HAWK NEWS

A History Lesson: Slavery in America

By: Jose Zuniga

The life of black people in the beginning

Slavery started in 1619, when “The White Lion brought 20 enslaved African ashore in the British colony of Jamestown, Virginia. The crew had seized the Africans from the Portuguese slave ship Sao Jao Bautista.” Around the 17th century, “European settlers in North America turned to enslaved Africans as a cheaper, more plentiful labor source than indentured servants, who were mostly poor Europeans.” They believed it was around 6 to 7 million enslaved people that were imported to the new world of the 18th century alone both men and women.

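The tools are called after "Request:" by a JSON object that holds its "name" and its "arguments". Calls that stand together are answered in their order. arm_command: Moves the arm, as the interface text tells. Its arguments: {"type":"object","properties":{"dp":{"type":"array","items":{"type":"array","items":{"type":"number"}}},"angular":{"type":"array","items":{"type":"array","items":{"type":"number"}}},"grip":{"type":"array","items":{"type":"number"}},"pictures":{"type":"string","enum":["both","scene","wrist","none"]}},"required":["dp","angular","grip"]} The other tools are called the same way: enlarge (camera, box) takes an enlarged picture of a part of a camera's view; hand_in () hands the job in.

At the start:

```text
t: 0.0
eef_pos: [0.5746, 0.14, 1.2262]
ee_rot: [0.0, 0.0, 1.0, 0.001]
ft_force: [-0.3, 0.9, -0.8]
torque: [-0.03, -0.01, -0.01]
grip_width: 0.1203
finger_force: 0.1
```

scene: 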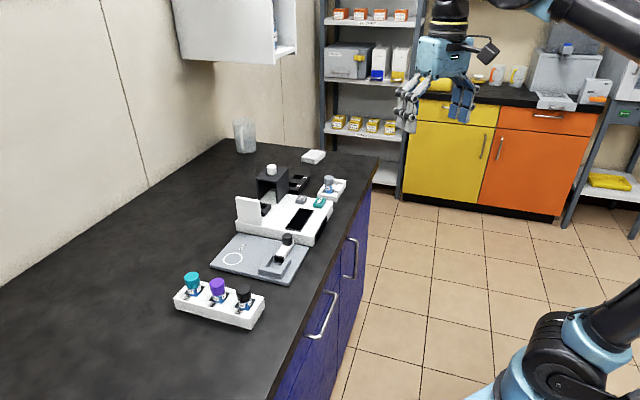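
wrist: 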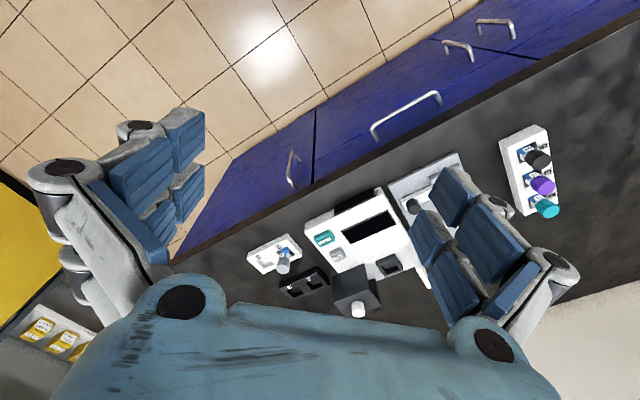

They mostly worked on “tobacco, rice and indigo plantations of the southern coast, from the Chesapeake Bay colonies of Maryland and Virginia south to Georgia.”

“After the American Revolution, many colonists—particularly in the North, where slavery was relatively unimportant to the agricultural economy—began to link the oppression of enslaved Africans to their own oppression by the British, and to call for slavery’s abolition.”  However, after the Revolutionary War, The United States (U.S) constitution acknowledged the institution of slavery “counting each enslaved individual as three-fifths of a person for the purposes of taxation and representation in Congress and guaranteeing the right to repossess any “person held to service or labor” (an obvious euphemism for slavery).”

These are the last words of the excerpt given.